İsmini Tibetçeye borçlu

Peki ya isim? Polo ismi kökeni Tibetçeye dayanan ve top anlamına gelen ‘Bolo’ kelimesinden geliyor. Tabii bu sporun Tibet Dağlarına taşınması o kadar çabuk olmuyor. Yunanlıların benimsediği oyun, Doğu ve Batı Roma ayrıldığında bile devam ediyor. Hatta o kadar ki, Bizans İmparatorluğunun efsanevi kralı 2. Teodisius tam da şu an Sultanahmet Meydanı olan noktaya bir çevgan yani polo sahası kuruyor. Sonraki krallar da yanlarına ahırlar ekliyor. Senelerde bu şekilde akıp giderken Anadolu’ya genişleyen Bizans çevganı Türklere tanıtıyor. Tabii bu süreçte Perslerden Araplara da yayılan çevgan, Selçuklu İmparatorluğuna da yayılarak İslamiyet kültürünün içine giriyor. Halihazırda İslam devletlerindeki coğrafyalarda çok önemli bir yer tutan at binme kültürü, çevganı çok güzel şekilde tamamlıyor.

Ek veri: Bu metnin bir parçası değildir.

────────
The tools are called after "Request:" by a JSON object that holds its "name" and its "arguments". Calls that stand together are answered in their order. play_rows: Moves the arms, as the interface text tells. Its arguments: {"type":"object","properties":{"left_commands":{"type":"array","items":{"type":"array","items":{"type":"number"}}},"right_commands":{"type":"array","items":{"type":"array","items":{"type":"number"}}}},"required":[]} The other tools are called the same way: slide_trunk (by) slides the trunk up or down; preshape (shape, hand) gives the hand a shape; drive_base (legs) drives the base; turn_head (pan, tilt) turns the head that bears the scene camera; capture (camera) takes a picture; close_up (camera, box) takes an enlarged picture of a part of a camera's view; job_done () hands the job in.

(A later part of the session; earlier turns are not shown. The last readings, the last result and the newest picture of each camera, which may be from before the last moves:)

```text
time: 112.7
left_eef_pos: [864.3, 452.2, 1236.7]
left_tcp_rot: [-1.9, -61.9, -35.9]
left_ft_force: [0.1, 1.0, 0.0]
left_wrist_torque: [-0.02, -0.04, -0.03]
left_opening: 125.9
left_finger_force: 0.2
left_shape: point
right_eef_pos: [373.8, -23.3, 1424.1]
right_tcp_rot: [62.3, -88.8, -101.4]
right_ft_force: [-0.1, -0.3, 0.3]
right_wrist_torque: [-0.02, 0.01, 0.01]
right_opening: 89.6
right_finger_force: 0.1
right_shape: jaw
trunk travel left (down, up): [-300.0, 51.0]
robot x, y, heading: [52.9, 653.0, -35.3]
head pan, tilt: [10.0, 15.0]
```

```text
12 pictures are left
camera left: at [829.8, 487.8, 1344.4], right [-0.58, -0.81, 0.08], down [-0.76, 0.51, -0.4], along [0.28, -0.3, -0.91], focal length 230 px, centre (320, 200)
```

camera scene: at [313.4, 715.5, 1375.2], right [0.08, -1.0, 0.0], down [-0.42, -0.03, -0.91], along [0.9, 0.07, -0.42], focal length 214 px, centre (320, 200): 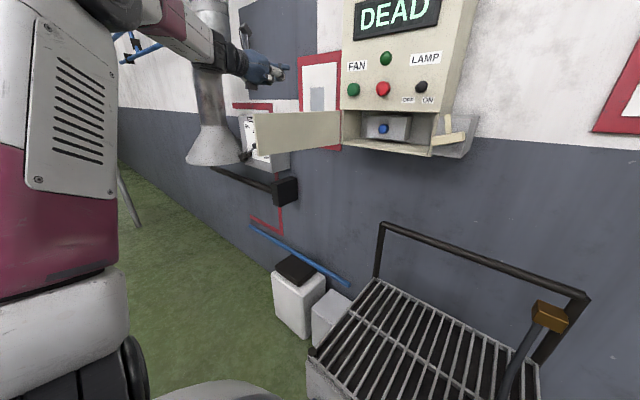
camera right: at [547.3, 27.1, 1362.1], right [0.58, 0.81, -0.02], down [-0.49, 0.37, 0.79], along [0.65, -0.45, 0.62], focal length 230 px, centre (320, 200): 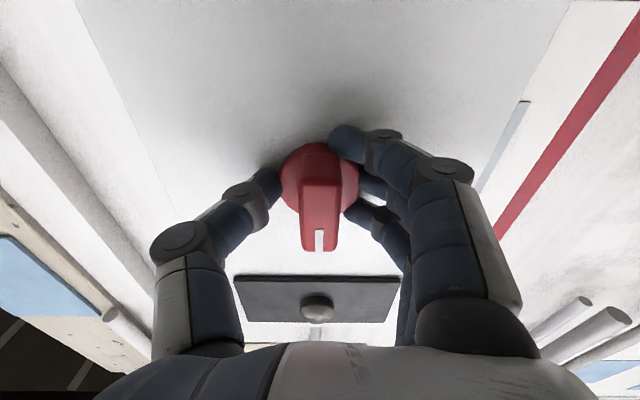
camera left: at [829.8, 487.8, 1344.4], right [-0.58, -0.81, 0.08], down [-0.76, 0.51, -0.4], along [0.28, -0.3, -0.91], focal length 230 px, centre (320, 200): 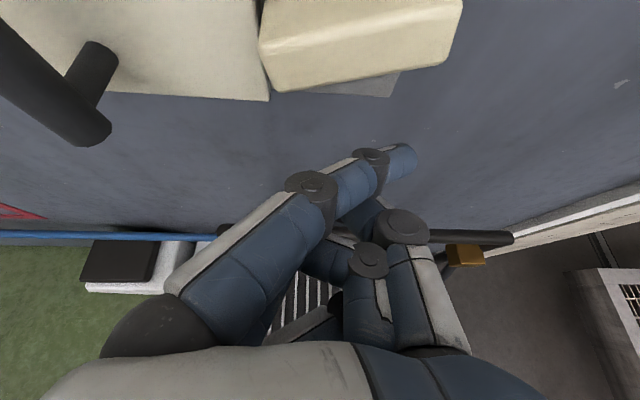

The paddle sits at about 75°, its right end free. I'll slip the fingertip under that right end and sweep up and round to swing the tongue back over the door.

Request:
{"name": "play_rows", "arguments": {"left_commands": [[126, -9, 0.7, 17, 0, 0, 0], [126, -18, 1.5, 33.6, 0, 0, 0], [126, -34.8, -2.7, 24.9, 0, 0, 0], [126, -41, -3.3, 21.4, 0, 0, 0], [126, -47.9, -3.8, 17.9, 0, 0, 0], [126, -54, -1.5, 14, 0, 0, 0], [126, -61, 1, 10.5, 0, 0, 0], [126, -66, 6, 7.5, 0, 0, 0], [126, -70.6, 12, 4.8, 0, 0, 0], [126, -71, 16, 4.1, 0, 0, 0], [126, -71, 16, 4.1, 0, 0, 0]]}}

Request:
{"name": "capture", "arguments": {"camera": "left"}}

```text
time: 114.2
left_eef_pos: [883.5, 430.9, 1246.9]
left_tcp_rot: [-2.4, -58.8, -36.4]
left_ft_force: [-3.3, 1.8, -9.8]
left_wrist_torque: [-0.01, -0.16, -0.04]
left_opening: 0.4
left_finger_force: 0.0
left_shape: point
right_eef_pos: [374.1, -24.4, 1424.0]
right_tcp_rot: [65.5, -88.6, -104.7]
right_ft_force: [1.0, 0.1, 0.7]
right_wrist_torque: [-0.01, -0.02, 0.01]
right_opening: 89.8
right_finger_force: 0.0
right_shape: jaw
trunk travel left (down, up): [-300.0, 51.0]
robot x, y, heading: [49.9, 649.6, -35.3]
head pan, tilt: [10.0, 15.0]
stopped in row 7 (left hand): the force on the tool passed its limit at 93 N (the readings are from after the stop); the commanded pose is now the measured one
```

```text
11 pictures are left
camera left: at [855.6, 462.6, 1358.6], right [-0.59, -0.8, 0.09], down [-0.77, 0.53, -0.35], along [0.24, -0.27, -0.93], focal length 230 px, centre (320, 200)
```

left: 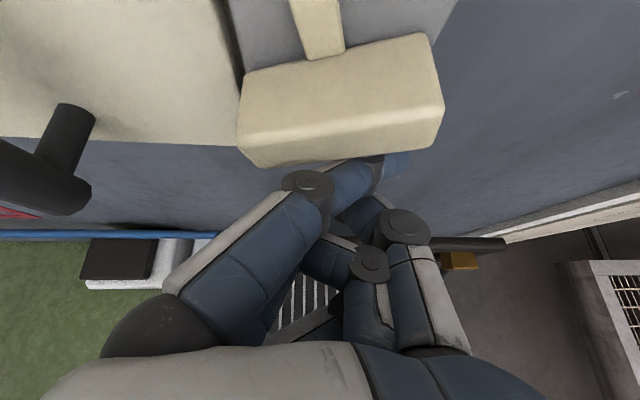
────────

Tarihçilere göre, bu spor Büyük Selçuklu Devletine geçtikten sonra Osmanlı’ya kadar hatta Osmanlı’da bile imparatorların en büyük eğlencesi oluyor. Askerleri de hem eğlendiren hem de eğiterek formda tutan en iyi aktivitelerden biri olarak kabul ediliyor.

Kutadgu Bilig şartları

Çevganın ne denli önemli olduğunun tek ispatı bunlarla de bitmiyor elbet. İleride Tibetçeden ilham alacak olan ‘polo’, devletin bürokrasisini belirleyecek kadar ilerlemişti. Büyük Karahanlı Devletinin tarihinin yazıldığı ve ilk yazıtlardan olan Kutadgu Bilig’de yazdığına göre, devlet elçilerinin çevganda usta olma şartı aranmaktaydı. Karahanlı’dan doğuya gidildikçe Babürlülere ve oradan da Hindistan’a kadar yayılmış. Zaten kırılma noktası da burada olmuş. Zaman ilerledikçe, Osmanlı’da popülerliğini kaybeden çevgan yerini cirit atmaya ve okçuluğa bırakırken bu atlı-sopalı spor Hindistan’a sığınıp varlığını korumuş. Her ne kadar çevgan, 1500’lü yıllarda İran’a giden İngiliz elçisi tarafından kayıtlara alınsa da, 1800’lü yıllarda İngiltere’nin Hindistan’ı kolonileştirmeye başlamasıyla iyice İngilizlerin kontrolüne geçmiş. Oradan kendi ülkelerine getirilip götürülen insanlarla beraber çevganın yaklaşık 2500 senelik yolculuğu da dinlenmeye çekilmiş.

Her zaman sporda iyi olduğu söylenen Batı’nın polosunın -şu anda çok popüler olmasa da- Perslerden başlayan, Tibet aktarmalı İngiltere yolculuğu beni oldukça etkiledi.

Bundan böyle herhangi bir yerde polo görürseniz, benden bu yolculukta yer almış bütün kahramanlara selamımı iletin.

Çevgan-ı mahirlere selam olsun!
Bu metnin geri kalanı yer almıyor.